Like when about five different species of birds all had a bath together in a little rockpool. OK, that sounded creepy that I was watching them, but it wasn’t creepy. I don’t think. There was a fairy wren, a few thornbills, a crescent honeyeater (apex bird bather that was not into sharing the bath), an eastern spinebill (who may well have just been being creepy), and a couple of silver eyes – attached to an actual bird called a ‘silvereye’. And although my pictures are all shit, it was a pretty excellent moment watching them pissing about in this little puddle for a while.

Then there was the striated/yellow thornbill (not smart/nerdy enough to know which) that spotted some sort of fibre stuck in the wire fence and decided to have a tug of war with it. Again, not great photos, but had quite the giggle watching that little bird wrestling with what I’m assuming will make for quite a comfy nest and a nice little moment. Either that or he’s off to a fancy dress party going as Sam Elliot.

Then I went for a bit of a wander, and more by miracle than design, the scarlet robin came back to taunt me briefly. He made a fleeting appearance in the shadows for just long enough for me to get another shit shot, while his missus was way more obliging. She is obviously a bit of a poser, (probably a social media influencer), cause she basically posed in a few different spots, before buggering off, probably to go watch the footy which I had planned on doing if I hadn’t been still wandering out in the fucking bush looking for a little red bird.

After that, I figured my shots were good enough to call it a day and walked back to my car. But because I’m stubborn as fuck, made the last minute decision to walk all the way back to my original spot for one last look. You know, just in case little red bird decided to go back there also. Which he didn’t. But I did see a black faced cuckoo shrike, get a half decent shot of the eastern spinebill, and see something called a striated sitella which I’d never seen before. In birding language, that’s what we call a “lifer” – the first time in your life you see a particular bird. In everyone else’s language that’s what we call being a “fucking loser”.
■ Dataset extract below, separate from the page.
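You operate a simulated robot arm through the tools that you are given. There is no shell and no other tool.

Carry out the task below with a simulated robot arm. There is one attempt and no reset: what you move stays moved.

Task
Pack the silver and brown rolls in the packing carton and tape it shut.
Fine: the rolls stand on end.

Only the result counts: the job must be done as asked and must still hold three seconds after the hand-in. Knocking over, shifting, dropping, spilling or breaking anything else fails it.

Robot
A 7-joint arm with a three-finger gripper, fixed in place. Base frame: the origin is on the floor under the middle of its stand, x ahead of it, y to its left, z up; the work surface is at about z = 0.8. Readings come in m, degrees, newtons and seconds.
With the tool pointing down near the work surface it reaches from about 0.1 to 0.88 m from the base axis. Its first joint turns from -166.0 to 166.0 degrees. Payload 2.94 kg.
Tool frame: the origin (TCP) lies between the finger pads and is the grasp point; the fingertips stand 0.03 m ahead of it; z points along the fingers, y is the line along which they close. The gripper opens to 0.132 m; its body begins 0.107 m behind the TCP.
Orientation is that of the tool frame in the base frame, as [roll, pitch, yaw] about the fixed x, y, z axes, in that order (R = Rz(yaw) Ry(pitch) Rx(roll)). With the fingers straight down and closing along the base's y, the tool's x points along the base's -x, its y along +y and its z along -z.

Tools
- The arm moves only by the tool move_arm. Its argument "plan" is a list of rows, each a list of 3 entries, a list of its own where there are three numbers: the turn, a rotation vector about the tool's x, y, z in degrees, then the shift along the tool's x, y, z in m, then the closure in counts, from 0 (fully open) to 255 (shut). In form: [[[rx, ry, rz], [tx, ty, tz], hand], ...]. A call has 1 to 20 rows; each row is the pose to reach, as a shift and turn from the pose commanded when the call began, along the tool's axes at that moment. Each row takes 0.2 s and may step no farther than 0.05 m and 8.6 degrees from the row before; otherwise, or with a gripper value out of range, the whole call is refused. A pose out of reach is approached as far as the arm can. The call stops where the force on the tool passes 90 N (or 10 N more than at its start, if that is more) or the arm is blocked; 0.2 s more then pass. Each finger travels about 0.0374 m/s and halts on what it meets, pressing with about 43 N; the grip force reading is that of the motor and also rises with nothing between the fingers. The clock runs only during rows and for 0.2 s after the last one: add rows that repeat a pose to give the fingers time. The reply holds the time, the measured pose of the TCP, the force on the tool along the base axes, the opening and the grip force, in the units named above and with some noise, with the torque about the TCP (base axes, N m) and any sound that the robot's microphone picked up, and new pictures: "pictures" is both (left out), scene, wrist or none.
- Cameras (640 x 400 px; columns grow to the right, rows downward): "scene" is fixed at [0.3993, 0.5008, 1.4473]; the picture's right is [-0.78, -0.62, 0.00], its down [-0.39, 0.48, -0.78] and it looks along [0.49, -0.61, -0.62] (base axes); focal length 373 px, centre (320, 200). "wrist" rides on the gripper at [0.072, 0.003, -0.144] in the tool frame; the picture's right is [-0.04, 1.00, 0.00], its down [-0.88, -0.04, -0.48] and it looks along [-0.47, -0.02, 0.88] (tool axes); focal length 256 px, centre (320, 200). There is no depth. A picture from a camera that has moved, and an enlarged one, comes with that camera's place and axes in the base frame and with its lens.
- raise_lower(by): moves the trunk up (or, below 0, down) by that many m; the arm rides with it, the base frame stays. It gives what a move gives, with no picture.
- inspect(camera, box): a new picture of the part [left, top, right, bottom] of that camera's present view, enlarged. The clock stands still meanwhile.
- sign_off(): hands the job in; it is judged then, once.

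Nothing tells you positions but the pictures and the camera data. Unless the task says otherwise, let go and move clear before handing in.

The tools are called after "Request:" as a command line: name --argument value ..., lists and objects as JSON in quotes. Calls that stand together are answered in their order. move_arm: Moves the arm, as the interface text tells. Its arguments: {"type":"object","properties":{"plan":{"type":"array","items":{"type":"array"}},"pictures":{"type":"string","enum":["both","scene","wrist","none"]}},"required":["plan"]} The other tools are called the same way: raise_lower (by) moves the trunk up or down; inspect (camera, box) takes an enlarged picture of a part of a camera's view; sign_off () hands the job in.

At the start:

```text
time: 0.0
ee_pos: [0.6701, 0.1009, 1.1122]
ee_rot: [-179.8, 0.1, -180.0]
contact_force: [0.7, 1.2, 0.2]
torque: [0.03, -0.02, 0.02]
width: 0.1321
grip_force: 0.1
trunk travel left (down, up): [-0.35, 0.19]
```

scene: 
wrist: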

So with a few more birds under my belt, not literally, I wandered back to my car, packed the camera in the back seat, got in the driver’s seat, only to see the asshole little red bird land on the fence post literally 10 feet away. It was just looking at me with a bit of a “What? Leaving already?” smug look on its face, but because I was on the phone to my electrician who must be just about to buy a fucking Rolls Royce courtesy of me, I just sat there and gave that bird the death stare knowing that if I even tried to get my camera, he’d just fly off. But no, he sat there for ages just mocking me. I generally don’t like taking pics of birds on fences cause fences aren’t nature, and he obviously knew that because then, just to really rub it in, he flew onto a small branch, completely out in the open, in the light, with a perfect background, and gave me that mocking look again. At this point I hung up on my sparky, something I’d wanted to do anyway, got my camera out and watched that little fucker fly off before I could get a pic. I wandered around for a bit hoping he might make one more reappearance but he didn’t. Because he’s an asshole.

The end.

PS So for all of you who have said “oh your pics are great”, just know that I took 826 pictures yesterday, and most of them were complete and utter rubbish.

PPS Also, you know how sometimes you go see a Marvel film and it’s the end and then there’s a little bit after the end that lets you know there’s a sequel coming? This is that bit. I’m totally fucking going back there for round three.